Levees: An Empirical Study of Floodwater Redistribution in the U.S.
Miki Verma (M.S. Candidate)
Symbolic Systems Program

and

Using Multitask Learning to Evaluate Whether Written Goals are SMART.
Neel Rao (M.S. Candidate)
Symbolic Systems Program

Monday, April 25, 2022
12:15-1:15 pm
Margaret Jacks Hall (Bldg. 460), Room 126
NOTE: Due to Covid-19 restrictions on building occupancy, only current Stanford students, faculty, and staff may attend this event live

ABSTRACTS:

(1) Levees: An Empirical Study of Floodwater Redistribution in the U.S., Miki Verma (M.S. Candidate), Symbolic Systems Program (primary advisor: Daniel E. Ho, Law)
Flooding is the most common natural disaster in the U.S., causing over 200 billion dollars in damages in the last 30 year alone. Since the 1800s, levees, embankments that prevent water from entering a floodplain, have played a critical role in flood management in the U.S. While physics-based models are performed by engineers prior to construction projects to limit adverse impacts, flood victims, law suits, and academic papers have asserted that in redistributing floodwater, riverine levees redistribute flood risk up or downstream—  to communities without this infrastructure. However, there has been little empirical research examining the actual effect of levees on flood levels. I examine this question at a national scale, extending the simple statistical method of a small-scale study (in IL, IA) to levees in the National Levee Database, then generalize this approach to a fully Bayesian treatment using a multi-level model.

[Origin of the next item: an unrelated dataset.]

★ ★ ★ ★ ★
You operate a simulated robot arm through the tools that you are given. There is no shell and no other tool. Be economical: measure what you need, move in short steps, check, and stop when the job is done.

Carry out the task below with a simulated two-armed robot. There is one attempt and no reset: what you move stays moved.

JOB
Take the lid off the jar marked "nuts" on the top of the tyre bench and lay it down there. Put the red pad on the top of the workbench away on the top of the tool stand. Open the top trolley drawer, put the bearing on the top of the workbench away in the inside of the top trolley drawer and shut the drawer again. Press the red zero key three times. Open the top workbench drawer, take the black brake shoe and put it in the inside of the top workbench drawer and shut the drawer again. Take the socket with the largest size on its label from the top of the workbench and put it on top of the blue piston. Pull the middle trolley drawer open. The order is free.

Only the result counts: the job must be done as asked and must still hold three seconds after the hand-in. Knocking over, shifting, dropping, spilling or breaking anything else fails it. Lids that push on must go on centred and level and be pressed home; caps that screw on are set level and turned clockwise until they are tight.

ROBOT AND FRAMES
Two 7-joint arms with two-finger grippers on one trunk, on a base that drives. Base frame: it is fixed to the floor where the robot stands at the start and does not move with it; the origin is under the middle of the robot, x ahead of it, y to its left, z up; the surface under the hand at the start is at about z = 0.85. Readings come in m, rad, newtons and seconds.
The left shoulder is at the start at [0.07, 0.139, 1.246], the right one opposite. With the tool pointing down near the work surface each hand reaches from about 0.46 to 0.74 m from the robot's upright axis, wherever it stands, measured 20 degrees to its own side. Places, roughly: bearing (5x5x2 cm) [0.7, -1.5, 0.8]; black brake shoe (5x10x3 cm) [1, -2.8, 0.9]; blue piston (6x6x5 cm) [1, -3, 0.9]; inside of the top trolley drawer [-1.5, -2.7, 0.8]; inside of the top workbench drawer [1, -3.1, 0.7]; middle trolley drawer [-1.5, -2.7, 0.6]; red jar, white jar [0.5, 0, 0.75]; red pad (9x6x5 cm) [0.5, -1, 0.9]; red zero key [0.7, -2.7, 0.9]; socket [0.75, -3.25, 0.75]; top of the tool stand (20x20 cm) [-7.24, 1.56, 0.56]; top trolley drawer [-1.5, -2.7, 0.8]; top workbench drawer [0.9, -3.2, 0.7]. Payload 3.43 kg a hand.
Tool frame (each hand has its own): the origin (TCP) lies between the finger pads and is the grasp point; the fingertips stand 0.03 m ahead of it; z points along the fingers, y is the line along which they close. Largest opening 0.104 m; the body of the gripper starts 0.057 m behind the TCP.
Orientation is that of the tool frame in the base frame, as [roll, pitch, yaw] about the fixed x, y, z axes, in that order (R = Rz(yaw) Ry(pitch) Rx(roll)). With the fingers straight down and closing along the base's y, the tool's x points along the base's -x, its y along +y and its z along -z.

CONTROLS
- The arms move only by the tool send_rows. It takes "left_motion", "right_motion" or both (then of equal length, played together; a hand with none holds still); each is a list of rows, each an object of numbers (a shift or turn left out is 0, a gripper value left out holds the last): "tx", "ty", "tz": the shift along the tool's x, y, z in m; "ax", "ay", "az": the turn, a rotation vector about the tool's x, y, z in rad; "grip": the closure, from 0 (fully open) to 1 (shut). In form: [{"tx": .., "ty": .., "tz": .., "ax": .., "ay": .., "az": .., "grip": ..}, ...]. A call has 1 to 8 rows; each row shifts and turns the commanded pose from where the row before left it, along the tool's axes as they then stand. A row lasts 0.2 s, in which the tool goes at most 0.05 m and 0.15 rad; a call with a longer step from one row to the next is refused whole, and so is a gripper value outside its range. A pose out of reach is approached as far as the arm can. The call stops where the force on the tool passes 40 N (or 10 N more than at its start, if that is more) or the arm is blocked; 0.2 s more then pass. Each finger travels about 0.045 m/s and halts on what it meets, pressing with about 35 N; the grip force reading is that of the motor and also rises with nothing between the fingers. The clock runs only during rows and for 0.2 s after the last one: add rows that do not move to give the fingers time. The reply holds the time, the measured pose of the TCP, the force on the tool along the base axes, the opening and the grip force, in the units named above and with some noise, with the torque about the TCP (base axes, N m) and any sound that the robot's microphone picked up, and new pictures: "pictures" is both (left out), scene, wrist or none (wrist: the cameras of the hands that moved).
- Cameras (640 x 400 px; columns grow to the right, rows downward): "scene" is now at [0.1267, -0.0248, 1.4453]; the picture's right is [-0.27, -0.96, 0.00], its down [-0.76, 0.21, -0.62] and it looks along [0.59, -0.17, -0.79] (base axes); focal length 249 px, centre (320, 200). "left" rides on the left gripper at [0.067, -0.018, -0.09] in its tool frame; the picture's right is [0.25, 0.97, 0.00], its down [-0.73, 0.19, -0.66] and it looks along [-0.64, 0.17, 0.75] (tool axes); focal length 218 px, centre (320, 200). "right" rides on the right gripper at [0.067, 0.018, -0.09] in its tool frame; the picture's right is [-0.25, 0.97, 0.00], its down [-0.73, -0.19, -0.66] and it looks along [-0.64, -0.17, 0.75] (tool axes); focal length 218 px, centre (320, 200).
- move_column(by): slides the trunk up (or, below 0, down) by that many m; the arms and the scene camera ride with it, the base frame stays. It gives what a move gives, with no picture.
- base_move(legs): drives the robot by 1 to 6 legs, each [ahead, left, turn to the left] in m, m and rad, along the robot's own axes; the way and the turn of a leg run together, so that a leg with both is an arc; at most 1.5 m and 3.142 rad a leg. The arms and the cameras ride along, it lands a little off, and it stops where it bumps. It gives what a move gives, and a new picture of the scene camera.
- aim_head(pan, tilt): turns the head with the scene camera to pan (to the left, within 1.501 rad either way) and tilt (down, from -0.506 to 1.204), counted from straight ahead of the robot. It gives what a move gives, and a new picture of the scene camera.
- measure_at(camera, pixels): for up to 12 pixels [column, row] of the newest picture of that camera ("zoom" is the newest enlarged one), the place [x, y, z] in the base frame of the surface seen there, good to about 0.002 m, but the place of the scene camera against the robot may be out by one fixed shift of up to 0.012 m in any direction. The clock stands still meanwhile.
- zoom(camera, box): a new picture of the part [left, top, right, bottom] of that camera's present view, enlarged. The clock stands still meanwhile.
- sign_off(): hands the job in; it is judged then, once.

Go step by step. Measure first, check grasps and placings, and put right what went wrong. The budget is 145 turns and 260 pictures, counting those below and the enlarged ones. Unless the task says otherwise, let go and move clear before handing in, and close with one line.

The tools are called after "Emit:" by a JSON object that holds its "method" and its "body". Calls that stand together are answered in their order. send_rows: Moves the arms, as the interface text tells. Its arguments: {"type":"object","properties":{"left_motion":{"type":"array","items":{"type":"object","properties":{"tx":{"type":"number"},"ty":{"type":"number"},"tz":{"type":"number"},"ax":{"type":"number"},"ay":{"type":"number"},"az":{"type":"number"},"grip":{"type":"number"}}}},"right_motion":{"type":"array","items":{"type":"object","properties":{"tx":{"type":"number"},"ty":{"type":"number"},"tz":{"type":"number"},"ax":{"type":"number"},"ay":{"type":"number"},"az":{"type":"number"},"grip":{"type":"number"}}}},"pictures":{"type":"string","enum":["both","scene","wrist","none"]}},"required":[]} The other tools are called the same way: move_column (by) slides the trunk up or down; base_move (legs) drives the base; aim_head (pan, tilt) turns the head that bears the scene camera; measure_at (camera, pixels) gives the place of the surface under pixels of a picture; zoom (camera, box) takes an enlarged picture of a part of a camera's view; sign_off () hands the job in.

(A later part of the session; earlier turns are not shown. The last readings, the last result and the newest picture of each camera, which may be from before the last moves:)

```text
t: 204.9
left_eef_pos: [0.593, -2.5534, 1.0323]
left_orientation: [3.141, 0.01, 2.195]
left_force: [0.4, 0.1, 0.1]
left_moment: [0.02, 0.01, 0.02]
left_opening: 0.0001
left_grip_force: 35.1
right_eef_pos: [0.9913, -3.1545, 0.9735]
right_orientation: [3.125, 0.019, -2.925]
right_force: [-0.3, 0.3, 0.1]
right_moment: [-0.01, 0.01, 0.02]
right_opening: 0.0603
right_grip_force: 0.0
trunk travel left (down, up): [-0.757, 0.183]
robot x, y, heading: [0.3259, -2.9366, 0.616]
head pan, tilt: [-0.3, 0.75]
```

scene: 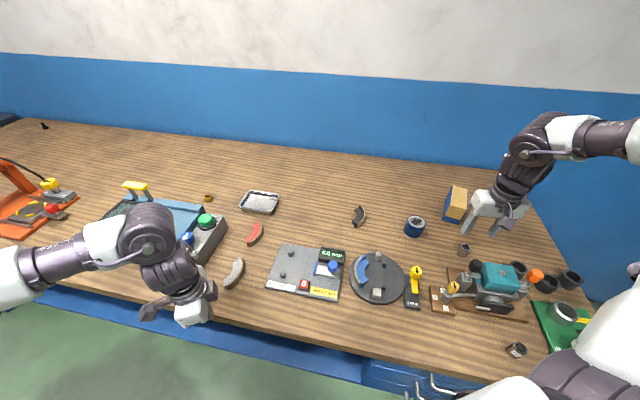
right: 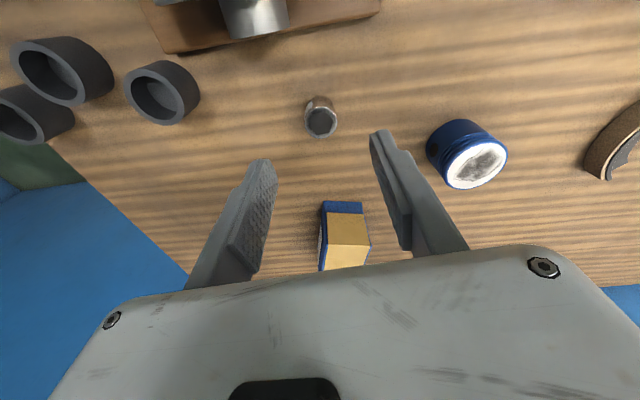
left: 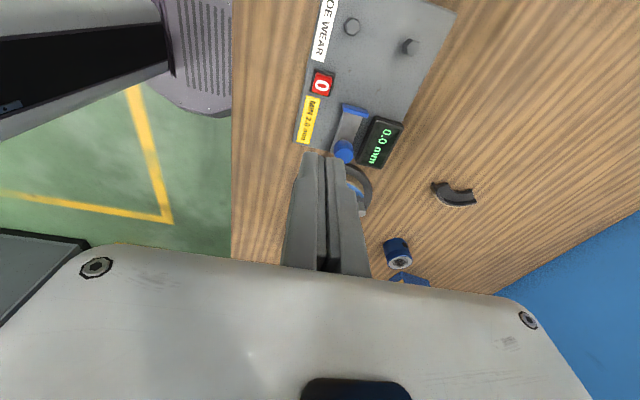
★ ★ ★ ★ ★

(2) Using Multitask Learning to Evaluate Whether Written Goals are SMART, Neel Rao (M.S. Candidate), Symbolic Systems Program (primary advisor: Nick Haber, Education)
The goal of this project is to use natural language processing to identify whether a given written goal is specific, measurable, and/or time-bound. This is motivated by findings from education research that show that the practice of writing learning goals is beneficial for cognitive and noncognitive skill development, and that these effects are increased when the goals follow the SMART framework, meaning they are Specific, Measurable, Attainable, Relevant, and Time-bound (Lawlor, 2012; Moeller et al., 2012). Because attainability and relevancy vary based on the writer, I focus on the other three facets here. I experiment with four systems: one that uses separate vanilla RNNs with linear classification heads for each task, one that uses a single vanilla RNN base that feeds into three task-specific output heads, a system with three BERT models with linear classification heads, each fine-tuned on a separate task, and finally, a single fine-tuned BERT model base with three output heads, utilizing hard parameter sharing. From these experiments, I find that while the separate fine-tuned BERT models perform marginally better, the single BERT base model with three output heads is advantageous because of its parameter cost savings and reduced training time. This finding hopefully contributes to the development of AI goal-setting coaching.